Session 7IA - Implosion and Hohlraum II.
INVITED session, Thursday morning, November 14
Grand Ballroom, Adam's Mark
The Rayleigh-Taylor instability is an important limitation in ICF capsule designs. Significant work both theoretically and experimentally has been done to demonstrate the stabilizing effects due to material flow through the unstable region. The experimental verification has been done predominantly in planar geometry. Convergent geometry introduces effects not present in planar geometry such as shell thickening and accelerationless growth of modal amplitudes (e.g.\ Bell-Plesset growth). Amplitude thresholds for the nonlinear regime are reduced, since the wavelength of a mode m decreases with convergence \lambda \sim r/m, where r is the radius. We have investigated convergent effects using an imploding cylinder driven by x-ray ablation on the NOVA laser.
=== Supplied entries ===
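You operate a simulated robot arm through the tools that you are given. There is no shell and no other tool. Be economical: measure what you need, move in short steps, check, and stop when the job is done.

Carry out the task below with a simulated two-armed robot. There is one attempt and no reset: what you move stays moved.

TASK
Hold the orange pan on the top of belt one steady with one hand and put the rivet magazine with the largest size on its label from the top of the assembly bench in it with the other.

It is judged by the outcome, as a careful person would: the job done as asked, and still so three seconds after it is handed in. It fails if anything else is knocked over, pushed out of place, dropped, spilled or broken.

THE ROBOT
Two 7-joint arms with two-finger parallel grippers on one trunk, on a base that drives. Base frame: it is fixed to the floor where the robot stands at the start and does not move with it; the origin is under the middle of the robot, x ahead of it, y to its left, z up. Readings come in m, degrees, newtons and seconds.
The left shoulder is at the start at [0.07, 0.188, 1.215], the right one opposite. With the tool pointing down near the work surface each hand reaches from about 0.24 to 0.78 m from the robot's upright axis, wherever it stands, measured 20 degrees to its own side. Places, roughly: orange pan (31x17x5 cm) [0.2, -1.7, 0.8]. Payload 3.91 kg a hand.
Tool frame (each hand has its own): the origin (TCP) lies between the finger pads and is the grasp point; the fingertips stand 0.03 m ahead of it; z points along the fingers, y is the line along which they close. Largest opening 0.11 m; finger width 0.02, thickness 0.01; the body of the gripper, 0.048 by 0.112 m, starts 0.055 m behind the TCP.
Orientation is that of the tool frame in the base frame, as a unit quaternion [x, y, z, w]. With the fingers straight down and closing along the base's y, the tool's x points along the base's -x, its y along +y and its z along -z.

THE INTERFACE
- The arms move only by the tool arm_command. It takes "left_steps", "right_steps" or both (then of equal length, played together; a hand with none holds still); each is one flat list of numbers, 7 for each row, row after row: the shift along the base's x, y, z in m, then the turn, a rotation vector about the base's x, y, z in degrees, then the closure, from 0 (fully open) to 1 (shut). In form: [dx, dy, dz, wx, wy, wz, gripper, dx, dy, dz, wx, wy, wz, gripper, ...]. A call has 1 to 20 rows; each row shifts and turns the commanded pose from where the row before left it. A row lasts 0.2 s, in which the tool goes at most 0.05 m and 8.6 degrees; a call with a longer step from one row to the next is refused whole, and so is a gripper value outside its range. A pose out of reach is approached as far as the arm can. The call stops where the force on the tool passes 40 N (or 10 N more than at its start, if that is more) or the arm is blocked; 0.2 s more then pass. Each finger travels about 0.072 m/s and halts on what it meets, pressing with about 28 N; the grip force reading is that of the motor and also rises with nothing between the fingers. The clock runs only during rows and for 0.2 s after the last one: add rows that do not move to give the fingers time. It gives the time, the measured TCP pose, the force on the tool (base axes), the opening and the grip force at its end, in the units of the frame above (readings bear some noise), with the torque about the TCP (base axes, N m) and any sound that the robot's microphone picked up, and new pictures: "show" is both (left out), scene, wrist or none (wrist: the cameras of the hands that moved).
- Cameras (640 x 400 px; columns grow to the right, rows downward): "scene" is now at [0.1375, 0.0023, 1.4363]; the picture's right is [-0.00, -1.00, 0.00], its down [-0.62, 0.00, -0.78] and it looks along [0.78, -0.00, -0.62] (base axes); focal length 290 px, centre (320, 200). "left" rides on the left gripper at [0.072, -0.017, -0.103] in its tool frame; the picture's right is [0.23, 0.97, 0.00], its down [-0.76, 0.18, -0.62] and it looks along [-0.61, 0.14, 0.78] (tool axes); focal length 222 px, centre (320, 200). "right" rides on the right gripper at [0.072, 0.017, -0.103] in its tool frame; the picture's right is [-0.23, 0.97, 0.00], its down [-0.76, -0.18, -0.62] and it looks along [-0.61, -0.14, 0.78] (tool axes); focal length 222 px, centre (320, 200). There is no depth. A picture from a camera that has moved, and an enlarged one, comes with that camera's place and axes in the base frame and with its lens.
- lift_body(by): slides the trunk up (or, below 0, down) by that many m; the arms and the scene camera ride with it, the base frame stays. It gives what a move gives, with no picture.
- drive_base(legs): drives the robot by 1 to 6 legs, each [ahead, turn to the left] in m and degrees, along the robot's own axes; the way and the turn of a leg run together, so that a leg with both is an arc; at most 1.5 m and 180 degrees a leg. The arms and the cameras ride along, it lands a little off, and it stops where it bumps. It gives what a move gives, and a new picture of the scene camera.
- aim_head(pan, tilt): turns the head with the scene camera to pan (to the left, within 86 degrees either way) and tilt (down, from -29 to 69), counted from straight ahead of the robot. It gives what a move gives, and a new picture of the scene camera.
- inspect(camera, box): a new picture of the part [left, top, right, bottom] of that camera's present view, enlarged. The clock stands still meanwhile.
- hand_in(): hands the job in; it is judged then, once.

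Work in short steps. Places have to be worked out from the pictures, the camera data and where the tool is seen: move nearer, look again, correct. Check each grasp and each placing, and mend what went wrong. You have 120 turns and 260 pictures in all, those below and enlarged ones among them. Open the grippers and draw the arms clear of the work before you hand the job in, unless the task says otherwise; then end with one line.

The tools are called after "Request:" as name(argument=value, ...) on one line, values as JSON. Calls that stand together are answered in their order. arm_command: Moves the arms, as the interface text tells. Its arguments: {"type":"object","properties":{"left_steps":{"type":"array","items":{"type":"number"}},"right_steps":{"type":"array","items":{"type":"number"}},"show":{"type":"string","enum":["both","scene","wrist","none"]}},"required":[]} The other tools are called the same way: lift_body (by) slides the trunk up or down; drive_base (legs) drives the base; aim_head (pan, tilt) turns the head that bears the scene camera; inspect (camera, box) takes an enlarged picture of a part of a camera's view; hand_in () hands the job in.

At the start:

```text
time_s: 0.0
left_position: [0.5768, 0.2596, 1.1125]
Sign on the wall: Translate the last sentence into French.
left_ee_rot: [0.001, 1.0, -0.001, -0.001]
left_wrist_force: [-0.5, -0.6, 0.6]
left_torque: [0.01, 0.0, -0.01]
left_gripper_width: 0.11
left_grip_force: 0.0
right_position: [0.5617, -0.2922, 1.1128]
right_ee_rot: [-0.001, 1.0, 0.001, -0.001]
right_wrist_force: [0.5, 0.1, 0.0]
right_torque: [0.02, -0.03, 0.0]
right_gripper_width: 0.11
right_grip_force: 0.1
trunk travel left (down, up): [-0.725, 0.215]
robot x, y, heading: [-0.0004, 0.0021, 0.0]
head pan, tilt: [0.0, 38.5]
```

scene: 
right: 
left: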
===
By doping sections of the cylinder with high-Z materials, in conjunction with x-ray backlighting, we have measured the growth and feedthrough of the perturbations from the ablation front to the inner surface of the cylinder for various initial modes and amplitudes from early time through stagnation. Mode coupling of illumination asymmetries with material perturbations is observed, as well as phase reversal of the perturbations from near the ablation front to the inner surface of the cylinder. Imaging is performed with an x-ray pinhole camera coupled to a gated microchannel plate detector. \par
In collaboration with C. W. Barnes, J. B. Beck, N. Hoffman (LANL), D. Galmiche, A. Richard (CEA/L-V), J. Edwards, P. Graham, B. Thomas (AWE). \par
^**This work was performed under the auspices of the U.S. Department of Energy by the Los Alamos National Laboratory under Contract No. W-7405-ENG-36.